July 2005 
Volume 04, Issue 3 
New and Notable
 

Have a nicer trip

From now on, when Boeing employees book business travel through the Boeing Travel Management Company from Boeing locations in the United States, they also will be providing the information to Boeing finance organizations.

This will enable employees to charge and pay for the travel properly—saving many steps.

Michael Frank, director of Shared Services Group's Integrated Travel program, said the old system frustrated users. Travelers had to use a collection of online tools, including TRIPS, the online booking system; Travel Manager, the tool of the travel accounting organization; and other tools associated with the Boeing corporate card. In other words, booking travel and making sure the expenses were all correctly reported meant submitting the same data multiple times.
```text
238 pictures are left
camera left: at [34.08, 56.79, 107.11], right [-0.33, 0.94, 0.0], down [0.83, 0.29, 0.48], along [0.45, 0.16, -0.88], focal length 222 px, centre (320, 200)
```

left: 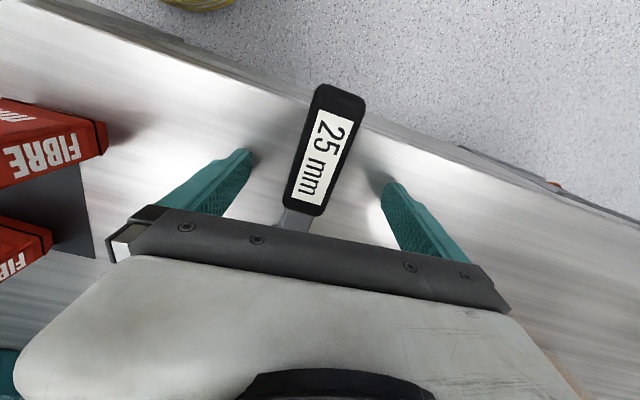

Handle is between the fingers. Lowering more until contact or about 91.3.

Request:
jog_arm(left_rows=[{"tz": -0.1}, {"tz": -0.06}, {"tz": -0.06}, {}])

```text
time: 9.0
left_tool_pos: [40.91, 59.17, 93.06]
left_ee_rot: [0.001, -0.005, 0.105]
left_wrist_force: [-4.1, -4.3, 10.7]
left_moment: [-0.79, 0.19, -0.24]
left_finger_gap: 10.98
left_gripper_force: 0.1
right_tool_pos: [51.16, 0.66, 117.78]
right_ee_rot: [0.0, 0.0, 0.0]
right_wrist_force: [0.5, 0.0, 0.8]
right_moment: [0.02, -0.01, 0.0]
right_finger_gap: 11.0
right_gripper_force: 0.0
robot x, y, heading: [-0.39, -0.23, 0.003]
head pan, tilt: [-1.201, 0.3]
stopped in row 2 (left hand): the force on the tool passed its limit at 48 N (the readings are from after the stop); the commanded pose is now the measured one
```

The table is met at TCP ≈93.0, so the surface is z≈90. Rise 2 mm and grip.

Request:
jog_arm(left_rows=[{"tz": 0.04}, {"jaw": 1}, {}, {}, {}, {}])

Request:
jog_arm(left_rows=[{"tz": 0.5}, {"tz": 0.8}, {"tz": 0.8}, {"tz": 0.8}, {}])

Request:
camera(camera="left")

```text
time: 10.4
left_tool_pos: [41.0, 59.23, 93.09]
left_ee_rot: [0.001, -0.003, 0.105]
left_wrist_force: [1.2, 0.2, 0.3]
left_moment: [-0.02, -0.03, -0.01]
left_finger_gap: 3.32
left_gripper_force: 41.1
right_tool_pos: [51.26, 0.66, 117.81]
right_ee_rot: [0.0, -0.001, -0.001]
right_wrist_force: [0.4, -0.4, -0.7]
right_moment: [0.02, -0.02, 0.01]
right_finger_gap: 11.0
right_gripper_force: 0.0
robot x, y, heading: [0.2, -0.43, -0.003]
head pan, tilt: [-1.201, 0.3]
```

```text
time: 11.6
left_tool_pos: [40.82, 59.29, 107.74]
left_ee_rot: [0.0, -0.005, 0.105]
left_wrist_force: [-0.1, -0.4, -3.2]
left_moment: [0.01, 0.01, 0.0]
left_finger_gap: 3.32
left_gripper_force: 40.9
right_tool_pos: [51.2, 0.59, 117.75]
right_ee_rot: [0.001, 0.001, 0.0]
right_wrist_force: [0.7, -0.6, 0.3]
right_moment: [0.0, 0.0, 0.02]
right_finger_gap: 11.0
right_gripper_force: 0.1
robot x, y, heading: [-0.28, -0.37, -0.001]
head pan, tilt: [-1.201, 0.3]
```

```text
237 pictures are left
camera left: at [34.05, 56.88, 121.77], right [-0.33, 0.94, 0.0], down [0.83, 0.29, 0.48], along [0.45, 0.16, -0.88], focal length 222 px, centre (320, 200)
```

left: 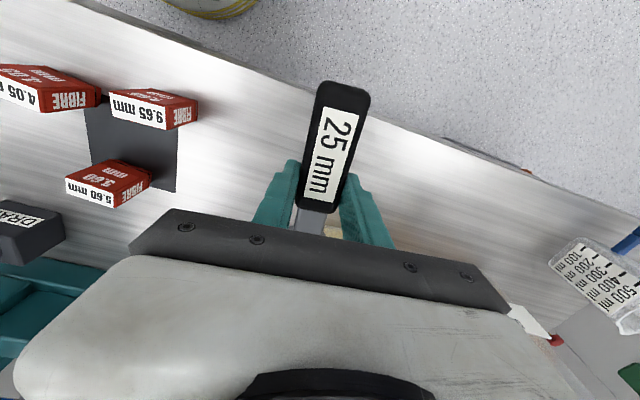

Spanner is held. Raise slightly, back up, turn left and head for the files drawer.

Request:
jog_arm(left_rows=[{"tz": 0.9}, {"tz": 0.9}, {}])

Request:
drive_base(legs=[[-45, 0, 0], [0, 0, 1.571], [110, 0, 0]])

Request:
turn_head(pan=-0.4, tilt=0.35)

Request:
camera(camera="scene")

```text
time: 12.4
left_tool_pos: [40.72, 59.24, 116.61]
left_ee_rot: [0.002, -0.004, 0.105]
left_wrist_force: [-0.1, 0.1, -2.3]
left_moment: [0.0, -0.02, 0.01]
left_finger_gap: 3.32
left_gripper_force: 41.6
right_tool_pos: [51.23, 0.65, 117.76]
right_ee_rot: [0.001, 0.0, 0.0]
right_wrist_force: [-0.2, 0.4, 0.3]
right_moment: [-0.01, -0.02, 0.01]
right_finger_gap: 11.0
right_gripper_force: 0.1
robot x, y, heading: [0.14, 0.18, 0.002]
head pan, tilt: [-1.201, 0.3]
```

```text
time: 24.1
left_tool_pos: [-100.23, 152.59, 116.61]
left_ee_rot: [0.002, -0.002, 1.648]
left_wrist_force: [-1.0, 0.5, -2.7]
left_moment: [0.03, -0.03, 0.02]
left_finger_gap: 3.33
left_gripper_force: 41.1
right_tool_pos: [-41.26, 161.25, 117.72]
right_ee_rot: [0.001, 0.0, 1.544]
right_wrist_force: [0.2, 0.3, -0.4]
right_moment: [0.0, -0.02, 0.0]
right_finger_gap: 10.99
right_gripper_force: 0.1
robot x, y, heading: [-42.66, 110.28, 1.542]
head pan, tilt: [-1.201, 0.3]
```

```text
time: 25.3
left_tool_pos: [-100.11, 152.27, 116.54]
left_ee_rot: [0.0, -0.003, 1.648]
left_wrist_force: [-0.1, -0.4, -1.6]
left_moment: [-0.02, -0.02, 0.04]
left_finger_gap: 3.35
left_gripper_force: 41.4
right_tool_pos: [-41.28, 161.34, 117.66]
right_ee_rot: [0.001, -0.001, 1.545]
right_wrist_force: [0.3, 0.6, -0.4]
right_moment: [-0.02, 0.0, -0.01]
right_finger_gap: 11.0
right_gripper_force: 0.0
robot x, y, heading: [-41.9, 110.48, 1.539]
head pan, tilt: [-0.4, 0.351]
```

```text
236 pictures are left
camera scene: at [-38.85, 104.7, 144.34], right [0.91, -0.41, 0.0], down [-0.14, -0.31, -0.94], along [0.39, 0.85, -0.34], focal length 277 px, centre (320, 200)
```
Now, Frank said, "we streamlined [the process] and applied Lean principles," as data is moved among these tools automatically.

Employees familiar with the new system have lauded its features. Among the new functions that Sharon Bernhardt, Boeing Commercial Airplanes Travel Task Team leader, cited as being particularly helpful are

  • The added support of the Enterprise Help Desk, expected to absorb 60 percent of the calls answered by the Travel Accounting Help Desk. That should help speed response time.
  • The booking of travel and the automatic expensing of airfare. Travel is booked the regular way; minutes later, an invoice is generated and the credit card bill is paid. This feature alone is estimated to save Boeing about $2.5 million a year in late fees by getting those invoices paid promptly.
  • An "offline client" feature that allows travelers to itemize expenses in a spreadsheet located on their computer desktops, and then easily transfer those expenses to their expense reports. (This function will be available by the end of the summer.)

The new system is the result of a year-long effort to integrate the travel and expense reporting systems in a user-friendly way that would still provide Boeing with all the data it needs for internal accounting and mandatory federal auditing standards. Boeing has to maintain more than six million separate charge lines.

Implementation of the system began according to the SSG Product Rollout Process that includes both training and communication strategies to let users know about the changes. The rollout process also required that SSG use the new system first. After its SSG debut, other business units came on line June 20.